GSVA was also presented between fibrotic and regenerative macrophages. In Figure 9A, we determined that biological processes such as the metabolic process and immune response were markedly activated in fibrotic macrophages compared to regenerative macrophages. The significantly activated cellular components such as the spliceosomal complex, catalytic complex, ribonucleoprotein complex, nuclear lumen, nucleoplasm, nucleolus, cytosol, nucleus, catalytic step 2 spliceosome, chromosome, and protein-containing complex were found in fibrotic macrophages compared with regenerative macrophages (Figure 9B). As shown in Figure 9C, we investigated the marked activation of molecular functions like RNA binding, ATP binding, mRNA binding, adenyl ribonucleotide binding, adenyl nucleotide binding, drug binding, nucleic acid binding, heterocyclic compound binding, organic cyclic compound binding, and ATPase activity in fibrotic macrophages in comparison to regenerative macrophages.
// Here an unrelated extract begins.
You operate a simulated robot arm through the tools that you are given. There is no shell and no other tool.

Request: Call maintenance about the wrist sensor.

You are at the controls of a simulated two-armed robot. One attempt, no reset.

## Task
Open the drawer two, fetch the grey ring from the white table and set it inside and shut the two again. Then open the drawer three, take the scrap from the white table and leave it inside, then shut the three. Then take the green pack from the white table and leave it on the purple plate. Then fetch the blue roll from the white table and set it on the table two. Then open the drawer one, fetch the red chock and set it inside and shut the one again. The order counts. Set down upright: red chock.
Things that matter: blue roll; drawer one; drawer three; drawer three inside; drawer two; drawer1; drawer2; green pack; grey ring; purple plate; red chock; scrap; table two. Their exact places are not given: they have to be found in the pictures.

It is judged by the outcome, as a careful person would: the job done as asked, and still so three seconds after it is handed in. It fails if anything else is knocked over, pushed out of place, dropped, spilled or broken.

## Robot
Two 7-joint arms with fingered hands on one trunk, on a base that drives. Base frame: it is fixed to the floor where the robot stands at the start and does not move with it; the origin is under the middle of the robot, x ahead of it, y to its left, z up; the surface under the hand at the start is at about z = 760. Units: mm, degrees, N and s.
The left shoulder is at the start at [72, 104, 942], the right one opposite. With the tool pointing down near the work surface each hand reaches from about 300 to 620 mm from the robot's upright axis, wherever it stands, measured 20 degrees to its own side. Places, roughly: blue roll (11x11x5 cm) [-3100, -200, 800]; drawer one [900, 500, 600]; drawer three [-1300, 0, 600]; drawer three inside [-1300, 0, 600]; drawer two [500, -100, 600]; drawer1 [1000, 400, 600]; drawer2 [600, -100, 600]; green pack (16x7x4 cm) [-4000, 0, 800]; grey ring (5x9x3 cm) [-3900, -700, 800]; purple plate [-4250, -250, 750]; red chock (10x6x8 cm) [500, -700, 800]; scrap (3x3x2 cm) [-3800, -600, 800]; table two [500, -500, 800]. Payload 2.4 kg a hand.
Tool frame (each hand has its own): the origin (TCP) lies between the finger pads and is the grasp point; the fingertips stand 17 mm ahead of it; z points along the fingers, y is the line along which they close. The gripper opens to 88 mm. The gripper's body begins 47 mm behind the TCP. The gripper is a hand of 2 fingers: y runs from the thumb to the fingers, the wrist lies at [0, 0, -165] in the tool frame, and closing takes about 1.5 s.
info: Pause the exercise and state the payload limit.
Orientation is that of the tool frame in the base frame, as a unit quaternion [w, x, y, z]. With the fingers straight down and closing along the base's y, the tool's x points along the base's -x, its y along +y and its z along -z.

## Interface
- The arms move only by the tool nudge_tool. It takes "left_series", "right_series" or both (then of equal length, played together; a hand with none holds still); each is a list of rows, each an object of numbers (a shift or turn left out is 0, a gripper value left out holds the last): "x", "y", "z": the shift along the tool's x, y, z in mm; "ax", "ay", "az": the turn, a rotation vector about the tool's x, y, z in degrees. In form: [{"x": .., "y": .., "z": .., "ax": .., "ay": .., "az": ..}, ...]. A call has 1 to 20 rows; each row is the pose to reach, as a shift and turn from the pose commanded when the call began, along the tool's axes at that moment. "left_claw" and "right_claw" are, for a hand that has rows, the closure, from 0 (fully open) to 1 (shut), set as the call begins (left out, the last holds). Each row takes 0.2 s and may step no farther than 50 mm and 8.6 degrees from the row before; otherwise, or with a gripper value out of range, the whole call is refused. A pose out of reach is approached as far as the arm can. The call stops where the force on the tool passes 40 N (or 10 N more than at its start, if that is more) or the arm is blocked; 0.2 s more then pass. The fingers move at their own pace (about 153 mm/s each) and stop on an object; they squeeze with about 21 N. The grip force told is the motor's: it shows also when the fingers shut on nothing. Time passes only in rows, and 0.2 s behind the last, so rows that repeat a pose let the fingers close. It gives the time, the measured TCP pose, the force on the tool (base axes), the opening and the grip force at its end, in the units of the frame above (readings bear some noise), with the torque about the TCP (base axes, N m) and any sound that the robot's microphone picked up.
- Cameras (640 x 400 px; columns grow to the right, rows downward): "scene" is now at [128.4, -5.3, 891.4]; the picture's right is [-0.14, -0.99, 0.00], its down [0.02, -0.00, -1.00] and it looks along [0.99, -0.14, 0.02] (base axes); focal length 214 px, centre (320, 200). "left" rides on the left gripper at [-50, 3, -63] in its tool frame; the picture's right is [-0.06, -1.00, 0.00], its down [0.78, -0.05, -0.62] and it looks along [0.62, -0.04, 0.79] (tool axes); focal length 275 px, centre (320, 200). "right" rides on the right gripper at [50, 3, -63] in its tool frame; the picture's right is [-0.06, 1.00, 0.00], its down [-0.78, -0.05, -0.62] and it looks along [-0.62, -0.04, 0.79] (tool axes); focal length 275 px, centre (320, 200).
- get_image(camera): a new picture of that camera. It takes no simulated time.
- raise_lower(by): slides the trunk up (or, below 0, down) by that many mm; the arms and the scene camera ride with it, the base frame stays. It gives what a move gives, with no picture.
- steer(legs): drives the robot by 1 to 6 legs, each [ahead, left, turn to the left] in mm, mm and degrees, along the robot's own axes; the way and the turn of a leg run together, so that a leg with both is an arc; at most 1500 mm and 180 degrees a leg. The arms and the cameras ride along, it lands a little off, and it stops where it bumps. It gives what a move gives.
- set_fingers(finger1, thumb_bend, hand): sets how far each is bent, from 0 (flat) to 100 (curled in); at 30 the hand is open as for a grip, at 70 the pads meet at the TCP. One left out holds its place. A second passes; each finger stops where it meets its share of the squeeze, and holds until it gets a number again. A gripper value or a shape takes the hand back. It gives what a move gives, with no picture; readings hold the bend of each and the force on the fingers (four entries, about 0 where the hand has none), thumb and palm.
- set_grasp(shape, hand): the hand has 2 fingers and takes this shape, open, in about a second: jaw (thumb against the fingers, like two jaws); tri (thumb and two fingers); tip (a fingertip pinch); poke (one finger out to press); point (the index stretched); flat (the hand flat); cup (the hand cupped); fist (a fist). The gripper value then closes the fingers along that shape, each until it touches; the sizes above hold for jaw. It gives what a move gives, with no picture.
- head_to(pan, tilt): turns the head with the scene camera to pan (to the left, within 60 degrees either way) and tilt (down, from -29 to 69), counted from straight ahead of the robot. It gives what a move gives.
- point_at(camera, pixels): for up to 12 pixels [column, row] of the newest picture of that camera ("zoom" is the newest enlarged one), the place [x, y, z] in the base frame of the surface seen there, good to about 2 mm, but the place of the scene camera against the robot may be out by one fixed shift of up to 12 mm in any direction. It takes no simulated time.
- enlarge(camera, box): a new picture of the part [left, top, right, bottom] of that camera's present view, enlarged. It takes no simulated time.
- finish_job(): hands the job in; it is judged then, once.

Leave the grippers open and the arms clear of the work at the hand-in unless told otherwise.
Moreover, our results showed that KEGG pathways such as spliceosome, NOD-like receptor signaling pathway, Fc gamma R-mediated phagocytosis, antigen processing and presentation, endocytosis, necroptosis, and natural killer cell-mediated cytotoxicity displayed marked activation in fibrotic macrophages compared to regenerative macrophages (Figure 9D).